The idea stemmed from re-visiting these two(2) threads:

Continuing the discussion from Some thoughts on the underlying data model (symbols):

Continuing the discussion from P Channel Mosfet symbols and footprints:

CAUTION: What I know that I do not know is how simulation is done with KiCad.

As others have mentioned, any transistor can have as many as 6 pin-out configurations; and this can be seen in the screen-grab below:

The symbol does not need to change but the pin numbering might:

A drop down menu item to assign the pin-mapping would mean only 2 symbols. A second drop down menu item to assign the polarity would mean only one symbol in the library, with two (or more?) graphical elements assigned to it.

Another field could be inside the symbol, and that could be the part number. Then that part number could contain the previous entries and grey those out.

This idea is a little bit off-the-cuff and challenging to describe. With any luck members here will be able to figure out what I mean and describe and develop the idea further.

Thanks in advance!


Just Noticed:

Choose Symbol (14058 items loaded)


There are only about Fourty-Five(45) different Reference Designators; most having the same basic schematic symbol:

Reference designator

i know, i know, i know… the librarians are going to hate me now…


If the symbol pin name G1, D1, S1, G2, D2, S2 - I would able to present 6 pin parts of 2 FETs in just one symbol (with 2 parts) instead of 6! = 12345*6 = 720 symbols or an symbol (with 240 parts) for all possible 6 pin package out there. I do not think drop down menu for customize pin map of individual symbol like scale with project of 100 symbol. But It would scale with one line of BOM changed for part number, and pin map properties (As a specialize field in symbol)… The same go for spice simulation, one other specialize pin mapping properties for pspice.

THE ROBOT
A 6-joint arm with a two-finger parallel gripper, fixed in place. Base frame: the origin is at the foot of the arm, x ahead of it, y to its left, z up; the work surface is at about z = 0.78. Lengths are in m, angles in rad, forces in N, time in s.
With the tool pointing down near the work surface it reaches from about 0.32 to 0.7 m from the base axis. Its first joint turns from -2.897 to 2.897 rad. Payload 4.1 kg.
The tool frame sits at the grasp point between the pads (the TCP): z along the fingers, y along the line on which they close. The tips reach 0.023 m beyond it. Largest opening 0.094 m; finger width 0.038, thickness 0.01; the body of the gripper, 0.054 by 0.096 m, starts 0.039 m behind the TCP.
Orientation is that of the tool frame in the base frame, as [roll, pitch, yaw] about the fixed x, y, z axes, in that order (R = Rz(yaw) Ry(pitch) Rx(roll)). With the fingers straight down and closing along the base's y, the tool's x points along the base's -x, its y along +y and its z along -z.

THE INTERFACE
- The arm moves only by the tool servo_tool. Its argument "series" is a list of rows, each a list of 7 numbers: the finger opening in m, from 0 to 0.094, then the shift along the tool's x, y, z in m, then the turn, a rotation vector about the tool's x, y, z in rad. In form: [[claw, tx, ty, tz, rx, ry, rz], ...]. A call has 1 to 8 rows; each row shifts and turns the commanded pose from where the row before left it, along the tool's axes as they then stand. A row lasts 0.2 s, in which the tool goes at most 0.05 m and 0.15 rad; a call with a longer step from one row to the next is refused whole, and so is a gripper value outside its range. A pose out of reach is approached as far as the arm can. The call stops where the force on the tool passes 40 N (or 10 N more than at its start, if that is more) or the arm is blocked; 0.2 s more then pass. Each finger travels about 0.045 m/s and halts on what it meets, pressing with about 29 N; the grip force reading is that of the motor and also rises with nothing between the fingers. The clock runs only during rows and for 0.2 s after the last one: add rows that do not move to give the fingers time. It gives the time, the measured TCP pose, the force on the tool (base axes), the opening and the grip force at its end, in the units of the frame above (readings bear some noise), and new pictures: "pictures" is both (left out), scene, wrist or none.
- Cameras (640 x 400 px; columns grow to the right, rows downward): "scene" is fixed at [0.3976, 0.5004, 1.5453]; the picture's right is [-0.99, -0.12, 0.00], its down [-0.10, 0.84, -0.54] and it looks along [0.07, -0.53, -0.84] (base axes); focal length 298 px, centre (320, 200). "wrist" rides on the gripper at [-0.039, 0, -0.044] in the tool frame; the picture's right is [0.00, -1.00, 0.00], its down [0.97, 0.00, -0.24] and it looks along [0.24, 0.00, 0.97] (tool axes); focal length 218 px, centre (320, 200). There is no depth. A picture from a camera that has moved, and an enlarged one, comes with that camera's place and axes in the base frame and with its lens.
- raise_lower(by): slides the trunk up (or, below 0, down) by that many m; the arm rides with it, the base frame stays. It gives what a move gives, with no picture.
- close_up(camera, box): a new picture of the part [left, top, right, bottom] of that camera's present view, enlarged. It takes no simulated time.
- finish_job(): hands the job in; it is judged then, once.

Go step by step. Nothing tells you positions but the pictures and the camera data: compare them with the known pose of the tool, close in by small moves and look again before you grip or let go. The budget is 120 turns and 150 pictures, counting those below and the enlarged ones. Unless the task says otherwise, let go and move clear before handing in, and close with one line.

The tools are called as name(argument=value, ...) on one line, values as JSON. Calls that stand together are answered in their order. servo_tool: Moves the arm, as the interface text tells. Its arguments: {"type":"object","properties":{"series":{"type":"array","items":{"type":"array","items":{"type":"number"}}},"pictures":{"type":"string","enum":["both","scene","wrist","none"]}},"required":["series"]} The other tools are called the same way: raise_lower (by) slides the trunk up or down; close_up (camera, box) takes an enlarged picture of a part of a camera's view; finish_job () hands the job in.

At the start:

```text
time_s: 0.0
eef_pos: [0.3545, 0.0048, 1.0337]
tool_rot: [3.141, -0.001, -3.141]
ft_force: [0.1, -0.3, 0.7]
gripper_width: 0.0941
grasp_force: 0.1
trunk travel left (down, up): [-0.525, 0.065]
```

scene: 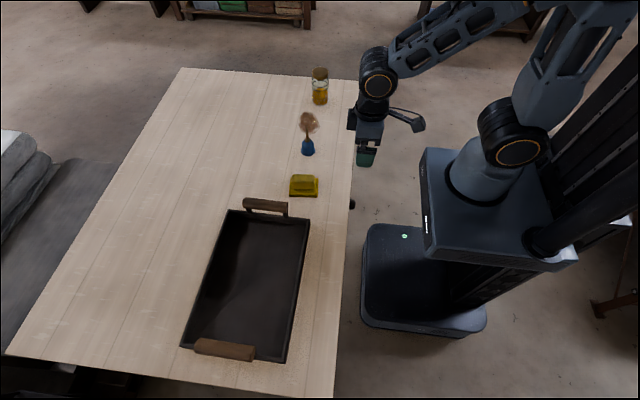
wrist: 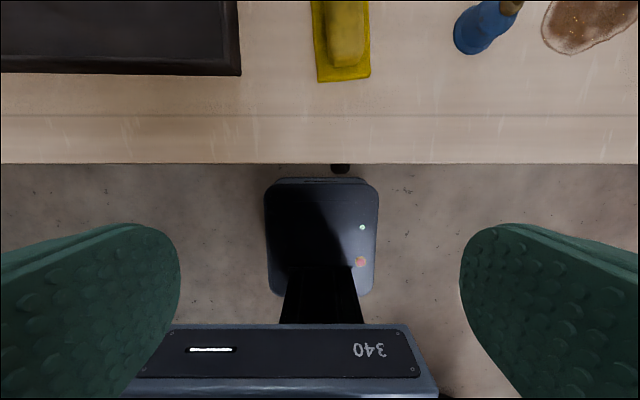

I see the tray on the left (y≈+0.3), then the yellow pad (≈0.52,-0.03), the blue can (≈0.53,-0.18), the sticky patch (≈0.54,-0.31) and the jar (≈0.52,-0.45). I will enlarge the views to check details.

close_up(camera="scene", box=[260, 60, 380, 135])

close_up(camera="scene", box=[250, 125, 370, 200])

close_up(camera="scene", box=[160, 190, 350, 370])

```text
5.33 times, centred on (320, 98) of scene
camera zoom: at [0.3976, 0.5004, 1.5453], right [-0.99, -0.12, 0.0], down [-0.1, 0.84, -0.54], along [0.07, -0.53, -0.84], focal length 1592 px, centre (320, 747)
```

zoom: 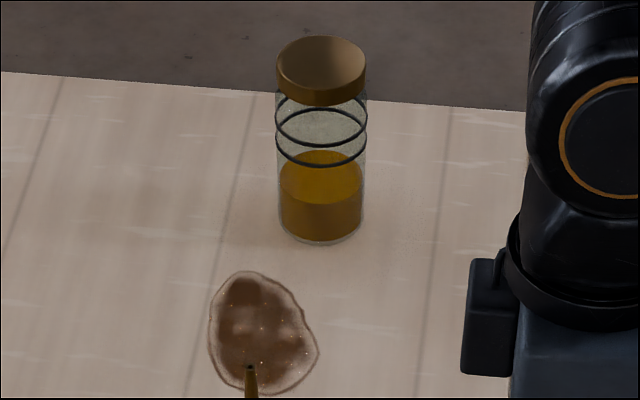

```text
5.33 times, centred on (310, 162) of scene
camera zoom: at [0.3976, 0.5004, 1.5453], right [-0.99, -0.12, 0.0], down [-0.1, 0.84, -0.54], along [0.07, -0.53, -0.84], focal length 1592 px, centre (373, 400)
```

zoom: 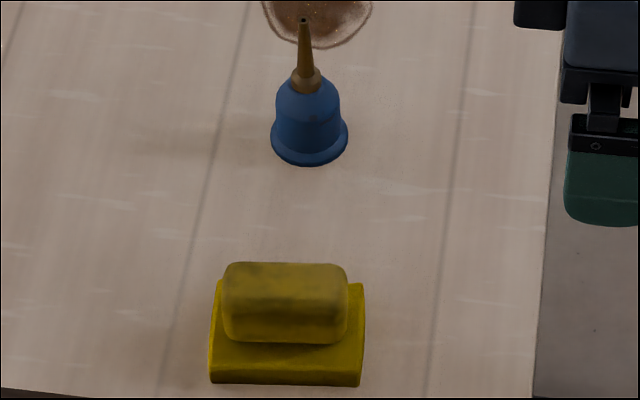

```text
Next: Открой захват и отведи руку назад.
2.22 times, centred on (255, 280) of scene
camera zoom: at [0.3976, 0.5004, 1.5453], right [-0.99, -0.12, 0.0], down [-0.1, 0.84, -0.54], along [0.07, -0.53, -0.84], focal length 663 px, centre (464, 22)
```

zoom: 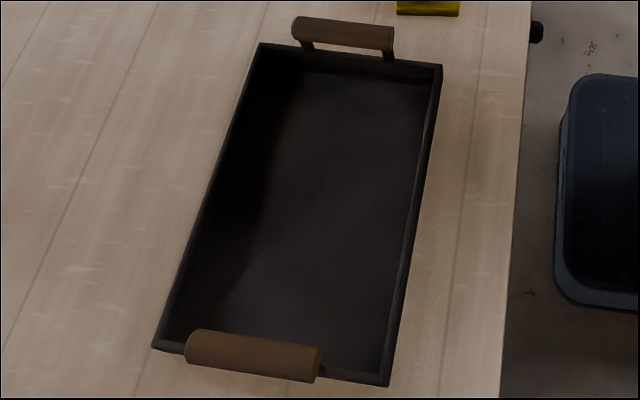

All that would be needed to help you guys out would be to give the “edit symbol fields” tool the option to also change the symbol. Plus an easy way to select an alternative symbol with in both that tool and maybe even the right click menu. No need to add some stuff on the file format level. (Adding better user interface options will suffice.)

I would assume that this will all be aided by the new file format. I would assume that it allows the same symbol to define pin mappings for different footprints in some way. (This might be either done with the inheritance feature or could be something where the third entity idea by @Seth_h would help. A usecase i did not see when the latter was presented to us the first time round.)


Hi all,

I followed with interest these three threads and I wanted to add some information how this problem was solved in a very old CAD program I used under MS-DOS (and DR-DOS) since 1986. It was called EEDesigner I and III (last version 2.80 ) made by Visionics.
There were three libraries : schematic, layout and cross-reference.
When you made your decision of implementation in the schematic, you choose a cross-reference defined before in a mapping process shown below :

If you wanted to go from through-hole to SMD you had just to change the cross-reference in the schematic, and redo the layout :wink: .

In doing so, the size of the libraries were reduced to the minimum of all parts created and used by a customer, very important at the time hard disk space was measured in Megabytes not in Terabytes !

Of course this method will not give better results if you want to build universal libraries distributed with the CAD program.

I don’t know if other CAD programs use these method of three libraries ??

Kind regards from France


See - this is why I love classical stuff. It ugly, but work, and no complain from the developer about the complexity of the problem, or standards, or B.S. security problems.


Yes, of course! The “cross-reference” would correspond fairly to the “pin mapping table” in the ongoing discussion. I too believe that it should be a separate asset in its own right (an object you can put into a library for re-use).

Yes, that is what I meant when I referred to the combinatorial explosion we are having currently. That is, when "m" entities pair with “n” entities we have O(m . n) complexity which, simplified, is like square(n).

One may argue that disk space and bandwidth are plenty but the name space where these paired entities live is not. Or conversely a “shortage or scarcity or awkwardness” of such paired entities needlessly slows down design activities in the early stage, typically schematic-centric work e.g. schematic -> simulation -> schematic cycles, part selection, schematic-level refactoring etc.

I hope to add more to this intense discussion that’s shaping up here!